Calculating Jupiter's Magnetic Dipole Moment Using a Dipole Approximation

[Noreturn]

Homework Statement

Jupiter has the strongest magnetic field in our solar system, about 14 G at its poles.
Approximating the field as that of a dipole, find Jupiter's magnetic dipole moment

radius= 69.9*x10^6

Homework Equations

u=2UB
or
T=U*B

The Attempt at a Solution

T= (14x10^-4)*(.138*10^3)
.1932 A*M^2

Which is wrong
So then I tried:
2(14.4x10^-4)(.138*10^3)
.3864 A*M^2

Edit just noticed that I had units wrong on the diameter of Jupiter. If I change the calculation to:

T=(14*10^-4)(1.38*10^8)
we get: 1.932*10^5 A*M^2

Is that right?

 

[TSny]

Can you define the meaning of the symbols in the equation T = U*B?

 

[kuruman]

I don't see the equation giving the field of a dipole as a function of position among the numbers that you posted. Look for it here.
https://en.wikipedia.org/wiki/Magnetic_dipole

 

[Noreturn]

That one sounds more correct. M is a magnetic moment constant (14G in our case) and radius is 69.9*10^6m.
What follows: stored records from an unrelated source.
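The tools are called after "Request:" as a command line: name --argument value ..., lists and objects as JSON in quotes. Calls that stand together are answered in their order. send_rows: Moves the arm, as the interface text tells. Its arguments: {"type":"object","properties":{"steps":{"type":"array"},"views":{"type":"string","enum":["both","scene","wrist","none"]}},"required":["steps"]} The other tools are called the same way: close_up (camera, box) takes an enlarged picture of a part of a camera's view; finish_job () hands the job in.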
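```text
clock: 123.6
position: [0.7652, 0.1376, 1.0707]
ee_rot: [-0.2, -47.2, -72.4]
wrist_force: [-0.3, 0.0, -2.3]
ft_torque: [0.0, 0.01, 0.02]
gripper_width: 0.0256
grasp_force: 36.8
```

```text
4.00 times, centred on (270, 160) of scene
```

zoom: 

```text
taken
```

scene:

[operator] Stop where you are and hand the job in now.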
So then that works out to be:
2.6*10^29 A/M^2

Those equations were wrong because it was equation for torque. And B was magnetic strength.

 

[kuruman]

Your expression $\frac{\vec{m}\cdot \vec{r}}{4\pi r^3}$ is off by a factor of 2μ₀.

 

[Noreturn]

So equation is:

2Uo(M*r/4pir^3)

So 6.5*10^23

 

[kuruman]

No, the equation is given in the Wikipedia link that I posted in #3. Use that with $\vec{r}$ being the position vector of Jupiter's pole.